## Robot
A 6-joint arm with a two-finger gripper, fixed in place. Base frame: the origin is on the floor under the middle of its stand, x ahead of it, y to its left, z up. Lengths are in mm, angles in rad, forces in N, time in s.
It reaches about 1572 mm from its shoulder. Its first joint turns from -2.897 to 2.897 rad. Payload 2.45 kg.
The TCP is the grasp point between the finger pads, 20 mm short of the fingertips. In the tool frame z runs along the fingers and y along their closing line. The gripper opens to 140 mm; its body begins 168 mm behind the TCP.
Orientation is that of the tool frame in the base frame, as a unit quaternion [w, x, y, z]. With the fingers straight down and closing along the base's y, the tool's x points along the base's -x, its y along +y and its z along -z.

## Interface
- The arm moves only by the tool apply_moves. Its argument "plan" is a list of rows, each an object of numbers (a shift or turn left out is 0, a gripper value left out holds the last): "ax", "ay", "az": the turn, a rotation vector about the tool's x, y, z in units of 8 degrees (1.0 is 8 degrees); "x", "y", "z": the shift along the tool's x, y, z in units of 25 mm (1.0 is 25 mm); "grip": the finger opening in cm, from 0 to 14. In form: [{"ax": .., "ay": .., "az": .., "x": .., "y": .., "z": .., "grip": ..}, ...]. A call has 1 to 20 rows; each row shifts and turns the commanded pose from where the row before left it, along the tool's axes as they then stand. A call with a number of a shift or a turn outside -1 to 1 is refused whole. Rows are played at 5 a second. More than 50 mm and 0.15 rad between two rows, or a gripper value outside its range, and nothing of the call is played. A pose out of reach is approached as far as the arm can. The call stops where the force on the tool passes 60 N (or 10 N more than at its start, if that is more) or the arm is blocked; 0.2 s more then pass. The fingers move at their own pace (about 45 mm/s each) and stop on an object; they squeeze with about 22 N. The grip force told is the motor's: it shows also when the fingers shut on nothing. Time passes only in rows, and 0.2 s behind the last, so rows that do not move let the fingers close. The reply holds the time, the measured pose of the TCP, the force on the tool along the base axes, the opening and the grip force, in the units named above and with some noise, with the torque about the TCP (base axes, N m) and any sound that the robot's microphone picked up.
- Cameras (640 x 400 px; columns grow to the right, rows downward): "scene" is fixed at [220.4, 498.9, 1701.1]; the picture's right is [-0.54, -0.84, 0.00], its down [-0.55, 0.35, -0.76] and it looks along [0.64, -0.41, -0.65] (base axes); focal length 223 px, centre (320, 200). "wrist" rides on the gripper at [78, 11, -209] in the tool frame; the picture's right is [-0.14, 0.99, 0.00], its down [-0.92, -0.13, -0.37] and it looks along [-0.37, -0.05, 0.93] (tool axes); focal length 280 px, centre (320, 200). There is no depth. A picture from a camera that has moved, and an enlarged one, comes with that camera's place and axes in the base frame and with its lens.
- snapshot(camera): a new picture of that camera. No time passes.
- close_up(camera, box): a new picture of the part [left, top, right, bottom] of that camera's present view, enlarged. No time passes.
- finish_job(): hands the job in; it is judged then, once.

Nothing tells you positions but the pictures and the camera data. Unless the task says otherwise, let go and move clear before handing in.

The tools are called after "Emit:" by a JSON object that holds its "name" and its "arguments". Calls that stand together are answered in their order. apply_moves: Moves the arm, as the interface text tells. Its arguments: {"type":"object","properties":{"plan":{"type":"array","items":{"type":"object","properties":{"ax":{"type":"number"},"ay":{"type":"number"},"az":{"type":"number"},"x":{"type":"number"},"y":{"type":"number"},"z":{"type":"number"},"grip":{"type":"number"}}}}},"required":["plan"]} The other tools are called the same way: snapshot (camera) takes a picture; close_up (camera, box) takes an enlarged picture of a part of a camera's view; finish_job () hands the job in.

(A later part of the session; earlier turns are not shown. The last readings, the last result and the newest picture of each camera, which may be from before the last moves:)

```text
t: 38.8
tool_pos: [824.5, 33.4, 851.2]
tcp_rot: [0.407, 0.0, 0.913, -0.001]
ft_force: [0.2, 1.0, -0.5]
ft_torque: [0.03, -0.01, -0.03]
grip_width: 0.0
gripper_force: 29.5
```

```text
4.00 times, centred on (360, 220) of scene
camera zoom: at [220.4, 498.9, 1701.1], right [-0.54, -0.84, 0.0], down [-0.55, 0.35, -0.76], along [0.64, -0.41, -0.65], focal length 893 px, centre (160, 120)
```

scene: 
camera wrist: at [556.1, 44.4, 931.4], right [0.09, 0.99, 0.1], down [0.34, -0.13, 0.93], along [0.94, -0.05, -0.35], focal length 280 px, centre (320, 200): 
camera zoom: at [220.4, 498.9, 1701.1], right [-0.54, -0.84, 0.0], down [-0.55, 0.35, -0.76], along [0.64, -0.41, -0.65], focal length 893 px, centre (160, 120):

▶ **WHAT TO DO**
1. Set down the selected passage as it stands from "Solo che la" to "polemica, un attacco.", and nothing more.
2. Supply the part of the selected passage that comes after its last sentence.

▶ **SELECTED PASSAGE**
Una volta mi chiesero di raccontare gli ultimi pontificati, da
Giovanni XXIII in poi, con una sola parola, una per ciascun papa.
Che richiesta assurda, direte. Condivido. Tuttavia accettai. E così,
senza stare a pensarci troppo, risposi: per Giovanni XXIII,
speranza; per Paolo VI, sofferenza; per Giovanni Paolo I, umiltà;
per Giovanni Paolo II, coraggio; per Benedetto XVI, verità.
Quando mi venne posta la domanda, sul soglio di Pietro c’era
ancora Joseph Ratzinger, il che mi evitò di dover fotografare con
una sola parola anche il pontificato di Francesco. Ma quello che qui
mi preme dire è che nel caso di Benedetto XVI non ebbi nemmeno
un nanosecondo di incertezza: la parola verità, secondo me,
racconta veramente, e più di ogni altra, la missione di Papa
Ratzinger.
Poi uscì Ultime conversazioni, il libro nel quale Benedetto XVI
risponde alle domande di Peter Seewald. Ed ecco che lì, a un certo
punto, spiegando come nacque, ai tempi di Monaco, il motto
episcopale del vescovo Ratzinger, ovvero Cooperatores veritatis, il papa
emerito dice: “Da molto tempo l’argomento verità è stato messo da parte
perché sembra troppo grande per l’uomo. Nessuno osa più dire ‘Possediamo la verità’, cosicché anche noi teologi abbiamo tralasciato sempre più il concetto di verità. In quegli anni di lotta, gli anni settanta, sono diventato sempre più consapevole che se lasciamo da parte la verità quale scopo ha tutto quanto? La verità deve restare sempre al centro. È vero che non possiamo dire: ‘Io posseggo la verità’, ma la verità possiede noi, ci ha toccato. E noi cerchiamo di farci guidare da questo contatto. Quando fui ordinato vescovo mi vennero in mente queste parole della terza lettera di Giovanni, che noi siamo ‘collaboratori della verità’. Con la verità, dato che è persona, si può collaborare. Per lei ci si può impegnare, cercare di farla valere. Mi sembrava che fosse la definizione autentica del mestiere del teologo: colui che è stato toccato dalla verità, che ha visto il suo volto, ora è disposto a mettersi al suo servizio, a collaborare con lei e per lei”.
Ecco, non bastassero i numerosi testi nei quali Joseph Ratzinger, sia
prima di diventare Papa sia dopo, si occupa della questione della
verità, mi sembra che queste sintetiche riflessioni siano sufficienti:
accostare al nome di Benedetto XVI proprio la parola verità è non
solo possibile, ma doveroso.
Solo che la parola verità è altamente problematica. E lo è soprattutto
in un mondo come l’attuale, nel quale l’idea che la verità possa
esistere, e abbia un nome, e sia possibile incontrarla, sembra
appartenere soltanto ad alcuni patetici illusi. Di qui le difficoltà con
le quali il pontificato di Benedetto XVI ha dovuto confrontarsi. Di
qui il percorso a ostacoli che il mite teologo bavarese, divenuto
papa, è stato costretto ad affrontare: ogni giorno una sfida, un
contrasto, una polemica, un attacco.

▶ **ANSWERS GIVEN**
1.
Solo che la parola verità è altamente problematica. E lo è soprattutto
in un mondo come l’attuale, nel quale l’idea che la verità possa
esistere, e abbia un nome, e sia possibile incontrarla, sembra
appartenere soltanto ad alcuni patetici illusi. Di qui le difficoltà con
le quali il pontificato di Benedetto XVI ha dovuto confrontarsi. Di
qui il percorso a ostacoli che il mite teologo bavarese, divenuto
papa, è stato costretto ad affrontare: ogni giorno una sfida, un
contrasto, una polemica, un attacco.

2.
Ma succede che le persone miti e un po’ timide, messe alla prova,
riescano a sfoderare una tempra insospettata, e così è stato per Papa
Ratzinger. Il quale, senza mai scomporsi, senza mai andare sopra le
righe, è riuscito veramente a essere non solo cooperatore, ma
testimone della verità. Ed ecco il motivo per cui i suoi numerosi
nemici hanno cercato in ogni modo di metterlo in difficoltà, di
screditarlo, addirittura di umiliarlo.
Nella strategia utilizzata per fiaccare Benedetto XVI un ruolo
centralissimo è stato giocato dal cosiddetto scandalo pedofilia, nel
quale molti hanno visto l’oggetto contundente ideale per colpire il
Papa della verità. Ne è scaturita un’autentica persecuzione, con
Joseph Ratzinger nella parte della vittima sacrificale. Una vicenda
all’interno della quale noi, i rappresentanti della stampa, ci siamo
spesso comportati come sicari.
È proprio di questa vicenda che parleremo nelle prossime pagine,
cercando di spiegare il perché della guerra scatenata contro
Benedetto XVI, svelando le modalità dell’attacco e mettendo in luce
la forza tranquilla del papa della verità, indomito lottatore gentile sul
fronte della buona battaglia di cui parla l’apostolo Paolo
Oltre che dalla volontà di rendere omaggio al papa della verità, il
libro nasce dalla necessità, della quale sono più che convinto, di
sottolineare quanto sia stata opportuna la grande proposta fatta da
Benedetto XVI all’umanità del nostro tempo. Ma forte, devo dirlo, è
anche un altro desiderio: quello di stare un po’ in sua compagnia.
Perché Benedetto XVI mi manca.
A.M.V.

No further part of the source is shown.